CBT is a form of psychotherapy which combines cognitive and behavioural therapy. Cognitive therapy looks at how our thoughts can create our feelings and mood. Behavioural therapy pays close attention to the relationship between our problems, our behaviour and our thoughts. CBT may focus on what is going on in the present rather than the past, but often the therapy will also look at how thinking patterns may have begun in early childhood and the impact patterns of thinking may have on how we interpret the world as adults.
What's the History of CBT?
In the 1960s, a US psychiatrist and psychotherapist called Aaron T. Beck observed that, during his analytical sessions, his patients tended to have an 'internal dialogue' going on in their minds, almost as if they were talking to themselves. But they would only report a fraction of this kind of thinking to him.
For example, in a therapy session the client might be thinking to him- or herself: 'He (the therapist) hasn't said much today. I wonder if he's annoyed with me?' These thoughts might make the client feel slightly anxious or perhaps annoyed. He or she could then respond to this thought with a further thought: 'He's probably tired, or perhaps I haven't been talking about the most important things'. The second thought might change how the client was feeling.
Beck realized that the link between thoughts and feelings was very important. He invented the term 'automatic thoughts' to describe emotion-filled or 'hot' thoughts that might pop up in the mind. Beck found that people weren't always fully aware of such thoughts but could learn to identify and report them. If a person was feeling upset in some way, the thoughts were usually negative and neither realistic nor helpful. Beck found that identifying these thoughts was the key to the client understanding and overcoming his or her difficulties.

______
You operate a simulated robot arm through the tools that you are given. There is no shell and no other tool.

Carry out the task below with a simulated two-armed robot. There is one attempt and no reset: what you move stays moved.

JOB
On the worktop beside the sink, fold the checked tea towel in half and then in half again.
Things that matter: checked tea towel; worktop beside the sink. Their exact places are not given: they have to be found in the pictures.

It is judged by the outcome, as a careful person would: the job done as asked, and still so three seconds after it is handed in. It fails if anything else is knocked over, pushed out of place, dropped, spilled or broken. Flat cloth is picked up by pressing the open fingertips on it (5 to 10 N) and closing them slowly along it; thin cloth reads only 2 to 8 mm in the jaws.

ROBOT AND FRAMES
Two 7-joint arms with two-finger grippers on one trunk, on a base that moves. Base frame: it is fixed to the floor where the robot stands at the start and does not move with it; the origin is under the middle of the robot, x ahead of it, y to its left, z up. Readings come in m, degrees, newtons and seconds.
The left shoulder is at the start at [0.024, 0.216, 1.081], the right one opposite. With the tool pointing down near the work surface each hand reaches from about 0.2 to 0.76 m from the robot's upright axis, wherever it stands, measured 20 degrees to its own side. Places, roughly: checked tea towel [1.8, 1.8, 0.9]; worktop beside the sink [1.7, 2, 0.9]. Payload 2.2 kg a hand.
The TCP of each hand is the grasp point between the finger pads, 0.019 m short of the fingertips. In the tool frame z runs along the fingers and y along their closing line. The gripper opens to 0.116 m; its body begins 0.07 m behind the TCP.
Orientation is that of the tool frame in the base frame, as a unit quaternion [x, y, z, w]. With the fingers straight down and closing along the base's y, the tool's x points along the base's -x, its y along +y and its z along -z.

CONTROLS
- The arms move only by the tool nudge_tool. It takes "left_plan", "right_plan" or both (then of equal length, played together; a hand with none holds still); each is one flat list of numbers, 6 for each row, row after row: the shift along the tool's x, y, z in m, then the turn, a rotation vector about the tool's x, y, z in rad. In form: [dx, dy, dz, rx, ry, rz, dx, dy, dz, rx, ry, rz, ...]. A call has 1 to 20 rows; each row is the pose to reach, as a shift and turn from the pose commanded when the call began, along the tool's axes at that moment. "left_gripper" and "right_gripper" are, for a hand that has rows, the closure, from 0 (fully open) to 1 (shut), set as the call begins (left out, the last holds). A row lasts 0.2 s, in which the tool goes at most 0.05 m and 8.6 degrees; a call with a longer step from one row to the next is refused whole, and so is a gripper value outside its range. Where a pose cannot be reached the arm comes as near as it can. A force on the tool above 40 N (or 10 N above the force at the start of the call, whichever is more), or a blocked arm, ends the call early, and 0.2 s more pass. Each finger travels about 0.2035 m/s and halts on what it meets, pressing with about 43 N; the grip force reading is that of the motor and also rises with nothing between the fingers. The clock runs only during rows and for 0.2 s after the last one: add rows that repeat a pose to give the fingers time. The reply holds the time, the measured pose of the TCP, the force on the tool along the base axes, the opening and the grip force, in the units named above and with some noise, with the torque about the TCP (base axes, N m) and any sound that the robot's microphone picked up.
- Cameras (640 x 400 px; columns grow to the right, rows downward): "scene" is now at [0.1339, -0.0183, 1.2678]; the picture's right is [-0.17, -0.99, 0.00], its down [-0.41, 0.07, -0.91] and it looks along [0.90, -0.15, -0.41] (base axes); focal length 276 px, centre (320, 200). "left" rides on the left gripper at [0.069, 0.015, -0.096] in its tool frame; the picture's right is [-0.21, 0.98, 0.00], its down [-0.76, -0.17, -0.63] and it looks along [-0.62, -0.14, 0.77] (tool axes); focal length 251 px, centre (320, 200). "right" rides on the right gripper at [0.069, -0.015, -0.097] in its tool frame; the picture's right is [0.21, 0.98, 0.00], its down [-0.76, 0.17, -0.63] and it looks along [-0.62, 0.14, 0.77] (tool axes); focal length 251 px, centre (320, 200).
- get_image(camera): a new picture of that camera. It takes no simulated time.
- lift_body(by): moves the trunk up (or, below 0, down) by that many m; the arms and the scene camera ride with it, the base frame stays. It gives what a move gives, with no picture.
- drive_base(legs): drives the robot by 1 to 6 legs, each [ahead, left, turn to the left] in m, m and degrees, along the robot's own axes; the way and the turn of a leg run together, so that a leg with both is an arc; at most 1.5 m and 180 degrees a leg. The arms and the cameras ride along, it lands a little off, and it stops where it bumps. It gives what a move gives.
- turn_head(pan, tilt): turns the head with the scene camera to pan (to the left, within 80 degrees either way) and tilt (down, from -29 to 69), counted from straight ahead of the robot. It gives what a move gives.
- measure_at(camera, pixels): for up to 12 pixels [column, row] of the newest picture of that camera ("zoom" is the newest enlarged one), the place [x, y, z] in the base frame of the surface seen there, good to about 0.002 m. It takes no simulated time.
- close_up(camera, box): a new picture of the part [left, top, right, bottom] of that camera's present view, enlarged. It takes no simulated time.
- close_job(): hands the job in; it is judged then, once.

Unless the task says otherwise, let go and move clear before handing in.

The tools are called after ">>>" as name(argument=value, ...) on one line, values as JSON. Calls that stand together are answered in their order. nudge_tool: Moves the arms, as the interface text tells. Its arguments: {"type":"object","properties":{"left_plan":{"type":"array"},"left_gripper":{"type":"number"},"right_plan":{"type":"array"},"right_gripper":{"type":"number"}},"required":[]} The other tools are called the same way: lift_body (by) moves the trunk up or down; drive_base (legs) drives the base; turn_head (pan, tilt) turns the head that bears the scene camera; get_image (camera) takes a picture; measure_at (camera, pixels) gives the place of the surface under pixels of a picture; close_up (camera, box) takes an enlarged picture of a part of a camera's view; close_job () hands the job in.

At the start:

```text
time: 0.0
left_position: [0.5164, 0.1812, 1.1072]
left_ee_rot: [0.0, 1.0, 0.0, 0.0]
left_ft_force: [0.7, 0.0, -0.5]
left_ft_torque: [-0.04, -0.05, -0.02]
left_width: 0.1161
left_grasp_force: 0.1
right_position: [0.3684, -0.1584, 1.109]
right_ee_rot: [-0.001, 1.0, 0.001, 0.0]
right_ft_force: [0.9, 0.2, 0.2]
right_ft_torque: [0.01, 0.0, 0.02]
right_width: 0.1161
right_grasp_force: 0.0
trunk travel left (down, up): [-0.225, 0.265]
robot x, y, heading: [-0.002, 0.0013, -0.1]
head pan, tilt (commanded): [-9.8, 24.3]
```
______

Beck called it cognitive therapy because of the importance it places on thinking. It's now known as CBT because the therapy incorporated behavioural techniques as well. The balance between the cognitive and the behavioural elements varies among the different therapies of this type, but all come under the general term 'cognitive behaviour therapy'. CBT has since undergone scientific trials in many places by different teams and has been applied to a wide variety of problems.
What Are the Main Principles of CBT?
Briers (2009) highlights five main principles underlying CBT which must be understood in order for this approach to be effective. These key principles include the following: recognizing that another point of view always exists, events are not responsible for our feelings, everyone's unique experiences shape their beliefs, feelings impact behaviour and everyone is a scientist at heart.
Principle one recognizes that the manner or style of thinking impacts upon the way events or the world is viewed.
Principle two is a crucial one as it is easy to think if x happens then one will feel y, for example if one loses one's wallet this will make them feel angry. CBT teaches us to take responsibility for our feelings and that it is the way we interpret events that impacts our mood/emotions as opposed to the event itself.
The third principle explains that beliefs we hold about our self, other people and the world in general arise from our personal experiences while principle four recognizes that if one thinks depressive thoughts, they are more likely to act in the same way causing more negative thoughts.
The fifth principle is central to the way CBT is used to challenge the way one thinks and behaves through observing, testing, and experimenting.